We launched an International Domestic Workers Federation in 2013 because, even though we had national and international labour laws, we still needed a mechanism to ensure that the voices of workers were heard and to uplift these voices, which is a big role. And then, again, history was made. This federation was for women, and led by women. Again, I was fortunate to be chosen to be the president. In the past few years, I have really enjoyed leading this federation towards gaining rights for workers in the world. We started out as 255,000 members and 30 organisations, and today we have over 500,000 members and 62 organisations. At the beginning everybody was watching us, saying we were women and won’t be able to lead, and step by step we have proved them wrong.
In five years time, we want to reach 200,000 migrant workers and double the number of domestic workers. In COSATU, we have this saying, “an injury to one is an injury to all”. We have seen this at the national level and now we are fighting to assure that every domestic worker around the world can gain dignity through decent work.
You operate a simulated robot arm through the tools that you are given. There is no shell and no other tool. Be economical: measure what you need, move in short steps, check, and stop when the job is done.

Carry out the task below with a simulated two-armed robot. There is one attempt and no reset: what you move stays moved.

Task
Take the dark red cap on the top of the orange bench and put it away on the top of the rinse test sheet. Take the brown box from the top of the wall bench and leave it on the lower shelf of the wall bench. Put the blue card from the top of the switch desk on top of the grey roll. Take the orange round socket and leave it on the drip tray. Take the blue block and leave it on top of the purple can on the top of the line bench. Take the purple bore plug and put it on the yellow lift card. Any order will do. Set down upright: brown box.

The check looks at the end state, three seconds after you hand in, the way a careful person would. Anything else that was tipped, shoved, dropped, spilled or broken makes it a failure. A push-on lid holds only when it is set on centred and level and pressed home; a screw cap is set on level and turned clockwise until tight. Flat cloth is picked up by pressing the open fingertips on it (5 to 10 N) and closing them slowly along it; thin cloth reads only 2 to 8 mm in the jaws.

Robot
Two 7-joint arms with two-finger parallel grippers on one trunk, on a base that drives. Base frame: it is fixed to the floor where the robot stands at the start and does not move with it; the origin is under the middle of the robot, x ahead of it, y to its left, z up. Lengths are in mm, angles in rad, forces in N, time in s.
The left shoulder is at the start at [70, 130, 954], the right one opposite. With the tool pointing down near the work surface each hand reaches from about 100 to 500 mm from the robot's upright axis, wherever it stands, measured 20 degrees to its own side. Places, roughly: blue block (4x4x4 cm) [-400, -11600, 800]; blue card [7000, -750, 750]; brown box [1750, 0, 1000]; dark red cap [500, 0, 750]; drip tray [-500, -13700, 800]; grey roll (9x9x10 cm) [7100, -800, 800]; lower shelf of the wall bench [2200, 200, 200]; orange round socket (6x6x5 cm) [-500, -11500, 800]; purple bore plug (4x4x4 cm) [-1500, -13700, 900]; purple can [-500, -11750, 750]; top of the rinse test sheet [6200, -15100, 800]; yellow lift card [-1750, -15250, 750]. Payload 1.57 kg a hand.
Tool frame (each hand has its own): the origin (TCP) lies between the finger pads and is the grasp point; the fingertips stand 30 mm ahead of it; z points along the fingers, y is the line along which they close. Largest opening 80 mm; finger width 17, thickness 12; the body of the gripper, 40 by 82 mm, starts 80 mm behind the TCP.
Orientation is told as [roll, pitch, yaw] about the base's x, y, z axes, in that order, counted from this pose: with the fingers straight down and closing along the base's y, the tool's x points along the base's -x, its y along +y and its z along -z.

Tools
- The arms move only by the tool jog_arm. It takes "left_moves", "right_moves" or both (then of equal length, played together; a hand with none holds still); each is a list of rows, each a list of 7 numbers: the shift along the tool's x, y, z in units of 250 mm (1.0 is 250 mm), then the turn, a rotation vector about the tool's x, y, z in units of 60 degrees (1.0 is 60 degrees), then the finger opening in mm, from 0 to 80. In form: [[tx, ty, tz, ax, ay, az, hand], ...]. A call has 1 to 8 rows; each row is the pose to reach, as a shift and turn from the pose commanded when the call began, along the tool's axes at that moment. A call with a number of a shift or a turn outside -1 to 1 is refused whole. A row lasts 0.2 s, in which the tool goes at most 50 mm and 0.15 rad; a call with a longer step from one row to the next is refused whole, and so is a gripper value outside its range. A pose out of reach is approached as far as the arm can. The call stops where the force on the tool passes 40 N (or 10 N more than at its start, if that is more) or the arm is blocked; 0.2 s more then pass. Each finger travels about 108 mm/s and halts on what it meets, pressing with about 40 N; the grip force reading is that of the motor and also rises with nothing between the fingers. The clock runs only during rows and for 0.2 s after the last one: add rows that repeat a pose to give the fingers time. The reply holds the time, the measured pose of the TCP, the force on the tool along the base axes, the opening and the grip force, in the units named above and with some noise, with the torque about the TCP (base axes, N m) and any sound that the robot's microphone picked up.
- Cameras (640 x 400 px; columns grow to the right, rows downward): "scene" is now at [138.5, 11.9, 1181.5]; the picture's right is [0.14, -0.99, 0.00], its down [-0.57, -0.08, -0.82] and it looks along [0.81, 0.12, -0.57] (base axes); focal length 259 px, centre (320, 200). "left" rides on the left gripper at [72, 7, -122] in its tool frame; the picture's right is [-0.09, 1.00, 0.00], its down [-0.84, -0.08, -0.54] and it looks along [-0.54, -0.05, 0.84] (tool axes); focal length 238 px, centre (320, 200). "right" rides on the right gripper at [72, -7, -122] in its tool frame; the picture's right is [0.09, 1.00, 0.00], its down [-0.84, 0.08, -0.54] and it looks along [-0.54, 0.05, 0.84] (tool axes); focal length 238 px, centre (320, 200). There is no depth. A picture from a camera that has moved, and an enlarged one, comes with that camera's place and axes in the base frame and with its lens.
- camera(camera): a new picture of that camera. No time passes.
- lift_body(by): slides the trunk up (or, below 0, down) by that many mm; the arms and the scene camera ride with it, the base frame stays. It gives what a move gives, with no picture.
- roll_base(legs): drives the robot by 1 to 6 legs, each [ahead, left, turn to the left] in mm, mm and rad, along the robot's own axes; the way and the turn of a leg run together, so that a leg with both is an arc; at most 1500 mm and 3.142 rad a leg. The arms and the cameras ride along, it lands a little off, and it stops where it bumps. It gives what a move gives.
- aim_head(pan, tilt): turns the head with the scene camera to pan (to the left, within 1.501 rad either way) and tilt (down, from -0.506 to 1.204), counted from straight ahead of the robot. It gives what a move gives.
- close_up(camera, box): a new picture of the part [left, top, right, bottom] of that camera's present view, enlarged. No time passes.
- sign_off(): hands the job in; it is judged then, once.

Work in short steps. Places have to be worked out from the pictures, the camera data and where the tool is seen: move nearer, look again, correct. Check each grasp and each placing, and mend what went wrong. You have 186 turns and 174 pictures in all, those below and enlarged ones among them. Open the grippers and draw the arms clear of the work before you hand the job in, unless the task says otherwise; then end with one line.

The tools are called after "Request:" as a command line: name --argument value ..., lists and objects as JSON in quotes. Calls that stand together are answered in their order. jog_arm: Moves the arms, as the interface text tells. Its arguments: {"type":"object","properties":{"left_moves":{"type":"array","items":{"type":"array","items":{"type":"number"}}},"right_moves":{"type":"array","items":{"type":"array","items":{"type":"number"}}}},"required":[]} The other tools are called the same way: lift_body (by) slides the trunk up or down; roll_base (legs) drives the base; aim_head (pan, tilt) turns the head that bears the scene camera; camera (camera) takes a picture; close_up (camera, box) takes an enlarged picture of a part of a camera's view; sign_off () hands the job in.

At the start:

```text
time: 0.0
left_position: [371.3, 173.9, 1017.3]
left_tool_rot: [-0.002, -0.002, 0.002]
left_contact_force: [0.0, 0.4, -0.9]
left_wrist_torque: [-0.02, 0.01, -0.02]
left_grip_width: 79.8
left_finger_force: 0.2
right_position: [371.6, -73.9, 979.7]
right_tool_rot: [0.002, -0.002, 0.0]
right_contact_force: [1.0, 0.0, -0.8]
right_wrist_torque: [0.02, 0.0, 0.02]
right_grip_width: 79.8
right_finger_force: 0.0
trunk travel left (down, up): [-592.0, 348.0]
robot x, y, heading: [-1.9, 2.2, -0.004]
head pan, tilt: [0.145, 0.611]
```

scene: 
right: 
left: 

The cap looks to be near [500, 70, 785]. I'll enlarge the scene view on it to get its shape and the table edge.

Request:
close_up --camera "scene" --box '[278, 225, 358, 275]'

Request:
If anyone had told me 50 years ago that I would be here today, after having become a domestic worker as well as a single mother of three children in 1982, I would not have believed them. Today I am a proud leader, a mother of three and now also a grandmother of three. I will continue fighting for domestic workers rights every day of my life, as I remember those early days that led me to this particular struggle, that has now made its place in world history.
But the struggle remains to fight for justice and decent rights for domestic workers.